Les Pliures, qui sont présentées ici comme un triptyque, pourrait fort bien former un polyptique à l’infini -, une grande frises où l’auteur a associé deux techniques très différentes : le pli et le « pointillisme » qui est sa marque de fabrique. Là encore, le véritable objet de la composition sont ces interventions manuelles qui dénaturent le support ou, si l’on préfère, le remodèlent. Aucune de ces formules n’est novatrice dans l’histoire de l’art moderne. Mais elles n’ont jamais été employées dans cette optique. Elles sont la source d’une fascination pour une superficie qui se révèle un champ de manœuvre spéculaire.
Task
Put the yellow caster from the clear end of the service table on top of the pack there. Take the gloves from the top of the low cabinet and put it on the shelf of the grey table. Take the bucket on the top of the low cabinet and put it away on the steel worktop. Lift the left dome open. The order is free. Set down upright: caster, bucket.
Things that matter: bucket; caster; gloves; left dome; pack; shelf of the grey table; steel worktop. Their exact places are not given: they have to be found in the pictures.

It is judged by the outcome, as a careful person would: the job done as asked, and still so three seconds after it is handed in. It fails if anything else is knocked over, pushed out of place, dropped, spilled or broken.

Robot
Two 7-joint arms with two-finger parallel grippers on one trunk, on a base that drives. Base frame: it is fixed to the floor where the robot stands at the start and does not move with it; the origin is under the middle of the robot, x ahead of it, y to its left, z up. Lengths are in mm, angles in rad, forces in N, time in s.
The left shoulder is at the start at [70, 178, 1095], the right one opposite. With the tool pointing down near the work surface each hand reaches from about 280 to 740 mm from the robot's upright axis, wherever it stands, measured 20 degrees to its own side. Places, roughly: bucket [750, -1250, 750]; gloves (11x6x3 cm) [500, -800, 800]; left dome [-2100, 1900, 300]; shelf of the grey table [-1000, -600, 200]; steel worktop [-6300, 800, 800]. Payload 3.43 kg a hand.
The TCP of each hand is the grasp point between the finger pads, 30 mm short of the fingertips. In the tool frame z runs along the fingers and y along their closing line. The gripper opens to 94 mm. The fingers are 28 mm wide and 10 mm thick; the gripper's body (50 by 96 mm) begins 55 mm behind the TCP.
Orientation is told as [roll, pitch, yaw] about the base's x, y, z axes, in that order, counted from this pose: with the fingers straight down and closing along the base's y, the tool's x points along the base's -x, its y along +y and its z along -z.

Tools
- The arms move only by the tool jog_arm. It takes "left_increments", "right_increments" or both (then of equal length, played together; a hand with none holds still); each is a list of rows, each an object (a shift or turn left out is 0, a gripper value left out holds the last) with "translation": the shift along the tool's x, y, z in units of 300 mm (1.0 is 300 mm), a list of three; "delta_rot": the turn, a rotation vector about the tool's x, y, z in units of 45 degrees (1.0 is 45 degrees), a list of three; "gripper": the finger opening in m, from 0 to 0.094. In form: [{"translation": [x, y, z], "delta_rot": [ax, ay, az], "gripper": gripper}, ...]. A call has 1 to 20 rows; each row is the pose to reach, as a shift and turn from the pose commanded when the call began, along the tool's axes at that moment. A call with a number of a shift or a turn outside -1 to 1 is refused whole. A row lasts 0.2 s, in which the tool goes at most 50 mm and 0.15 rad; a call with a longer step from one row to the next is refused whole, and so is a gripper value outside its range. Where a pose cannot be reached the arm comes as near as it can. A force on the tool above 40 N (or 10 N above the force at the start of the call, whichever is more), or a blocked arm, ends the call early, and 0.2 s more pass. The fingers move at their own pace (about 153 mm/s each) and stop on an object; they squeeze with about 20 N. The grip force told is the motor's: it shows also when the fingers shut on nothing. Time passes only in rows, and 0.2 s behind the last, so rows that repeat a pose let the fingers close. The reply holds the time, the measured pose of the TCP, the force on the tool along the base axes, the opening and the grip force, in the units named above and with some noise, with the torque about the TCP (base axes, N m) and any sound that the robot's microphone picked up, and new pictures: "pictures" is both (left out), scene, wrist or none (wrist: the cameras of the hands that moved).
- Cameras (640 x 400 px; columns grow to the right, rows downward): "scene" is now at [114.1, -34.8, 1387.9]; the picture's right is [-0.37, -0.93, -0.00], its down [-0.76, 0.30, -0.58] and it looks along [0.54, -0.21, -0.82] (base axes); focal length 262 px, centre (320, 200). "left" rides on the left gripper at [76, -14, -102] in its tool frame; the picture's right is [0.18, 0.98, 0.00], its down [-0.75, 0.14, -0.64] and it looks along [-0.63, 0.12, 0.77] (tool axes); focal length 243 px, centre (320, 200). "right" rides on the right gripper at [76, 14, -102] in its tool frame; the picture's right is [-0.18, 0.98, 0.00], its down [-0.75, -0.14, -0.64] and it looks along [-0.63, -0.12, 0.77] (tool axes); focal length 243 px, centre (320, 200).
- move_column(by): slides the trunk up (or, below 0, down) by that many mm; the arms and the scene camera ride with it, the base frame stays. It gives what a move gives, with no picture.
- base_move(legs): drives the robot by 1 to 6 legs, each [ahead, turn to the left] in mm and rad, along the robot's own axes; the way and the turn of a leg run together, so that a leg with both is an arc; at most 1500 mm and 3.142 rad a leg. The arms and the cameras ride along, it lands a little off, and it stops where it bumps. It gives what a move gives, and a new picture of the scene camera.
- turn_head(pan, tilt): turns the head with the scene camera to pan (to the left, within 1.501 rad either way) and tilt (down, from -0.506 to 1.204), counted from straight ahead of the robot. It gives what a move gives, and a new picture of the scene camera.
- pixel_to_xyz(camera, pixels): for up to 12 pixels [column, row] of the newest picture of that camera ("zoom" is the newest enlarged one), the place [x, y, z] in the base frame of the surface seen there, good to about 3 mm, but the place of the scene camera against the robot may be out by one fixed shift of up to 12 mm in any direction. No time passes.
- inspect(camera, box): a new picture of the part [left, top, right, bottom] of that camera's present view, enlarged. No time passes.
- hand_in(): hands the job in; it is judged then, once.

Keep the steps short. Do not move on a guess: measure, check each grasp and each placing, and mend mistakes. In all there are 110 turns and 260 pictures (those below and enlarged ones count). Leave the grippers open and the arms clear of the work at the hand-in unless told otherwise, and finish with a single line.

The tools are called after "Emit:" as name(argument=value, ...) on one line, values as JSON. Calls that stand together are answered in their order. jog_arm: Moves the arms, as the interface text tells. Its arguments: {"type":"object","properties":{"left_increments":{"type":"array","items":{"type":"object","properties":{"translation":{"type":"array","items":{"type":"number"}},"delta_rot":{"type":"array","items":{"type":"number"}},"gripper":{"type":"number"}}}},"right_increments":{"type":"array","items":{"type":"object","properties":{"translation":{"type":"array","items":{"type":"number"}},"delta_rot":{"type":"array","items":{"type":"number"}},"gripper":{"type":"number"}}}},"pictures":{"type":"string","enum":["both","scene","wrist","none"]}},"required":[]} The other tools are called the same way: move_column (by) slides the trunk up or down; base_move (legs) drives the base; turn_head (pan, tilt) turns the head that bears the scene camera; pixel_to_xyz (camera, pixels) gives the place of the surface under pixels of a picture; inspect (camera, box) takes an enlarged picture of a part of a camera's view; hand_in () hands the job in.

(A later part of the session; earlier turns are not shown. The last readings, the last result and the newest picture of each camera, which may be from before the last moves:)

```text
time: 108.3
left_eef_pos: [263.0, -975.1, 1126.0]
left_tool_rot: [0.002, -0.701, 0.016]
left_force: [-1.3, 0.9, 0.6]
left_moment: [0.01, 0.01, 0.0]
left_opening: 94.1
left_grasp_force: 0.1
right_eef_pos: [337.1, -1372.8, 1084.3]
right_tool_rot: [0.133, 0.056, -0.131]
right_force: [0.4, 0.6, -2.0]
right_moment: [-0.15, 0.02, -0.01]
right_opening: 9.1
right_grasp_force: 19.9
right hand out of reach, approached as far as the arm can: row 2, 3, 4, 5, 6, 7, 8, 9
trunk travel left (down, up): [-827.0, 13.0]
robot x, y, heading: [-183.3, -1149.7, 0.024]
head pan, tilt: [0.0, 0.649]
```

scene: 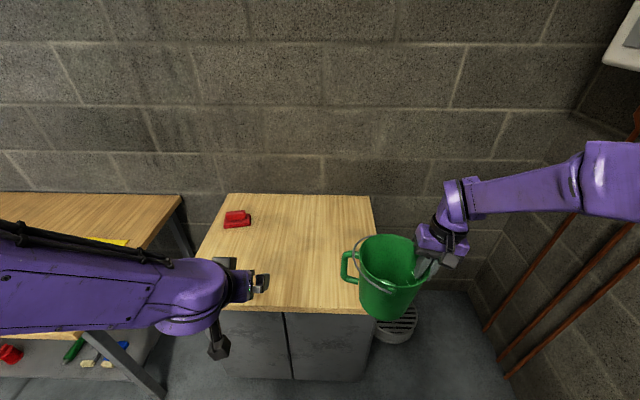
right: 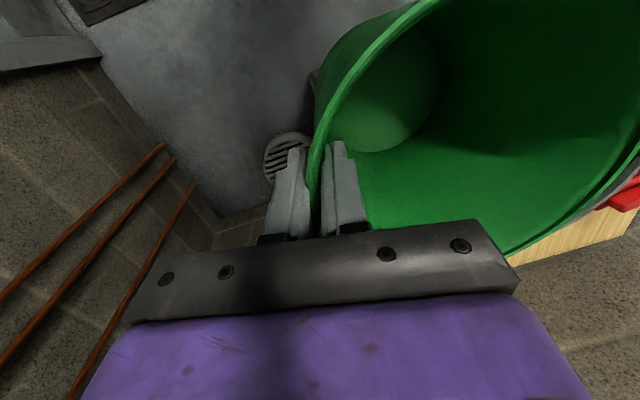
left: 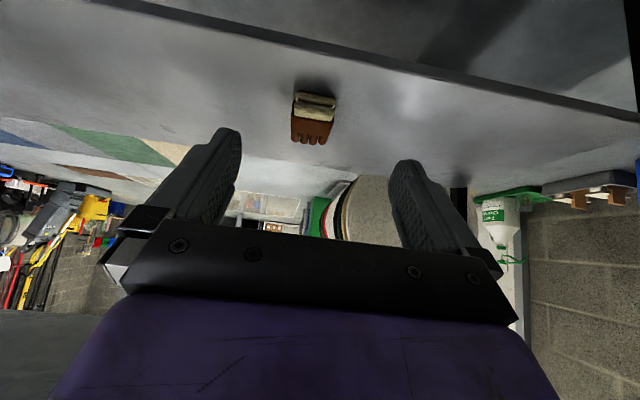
Et la relation omniprésente à l’écriture (à une écriture cunéiforme, ou à l’hébreu, par exemple) demeure l’aspect le plus prégnant. Quand bien même les plissures, avec leurs références innombrables (du plissé au pliage, du drapé antique aux découpages modernes et contemporains), les Pliures sont des lieux de contemplation et de méditation, mais aussi un lieu d’énigmes.

Puisque depuis longtemps Esther Ségal a favorisé le noir (ce que a montré dans mon exposition « Le Noir absolu » il y a quelques années), elle a décidé de nous offrir une Vierge noire qui est une pure merveille. Qu’on n’aille pas chercher de grandes trouvailles techniques, ni de complexes manipulations électroniques. Et cela d’ailleurs ne nous intéressent pas beaucoup en notre qualité de dilettanti. Ce qui nous concerne, c’est qu’elle a traité un sujet classique, un sujet qui est l’un des principaux thèmes iconographiques de l’art chrétien depuis l’époque de Cimabue : l’Annonciation, la Vierge et l’Enfant, la déploration du Christ. Notre émerveillement est de voir cette Vierge noire comme jamais nous n’avons pu la voir (d’autant plus qu’elle est liée le plus souvent à des rites populaires). C’est superbement rendu dans ces harmonies de noirs qui semblent si somptueux et si doux. Cette fois, le sujet est prégnant. Mais ont pourrait tout aussi bien lire le tableau comme un jeu formel et un jeu chromatique capables de produire de fortes et profondes émotions.

Enfin, l’artiste a réalisé une suite en négatif couleur représentant un danseur en mouvement. Là aussi, rien de très original : depuis La Danse de Matisse, nombreux sont ceux qui se sont plus à saisir le geste si imprenable de la figure qui se déploie dans l’espace et dont le bonheur est plus fugitif qu’un rêve qu’il soit tellement concret et physique. Ce qui l’a intéressé dans cette série est de montrer les multiples variations des parties du corps qui varient de coloration selon la position adopté par le danseur.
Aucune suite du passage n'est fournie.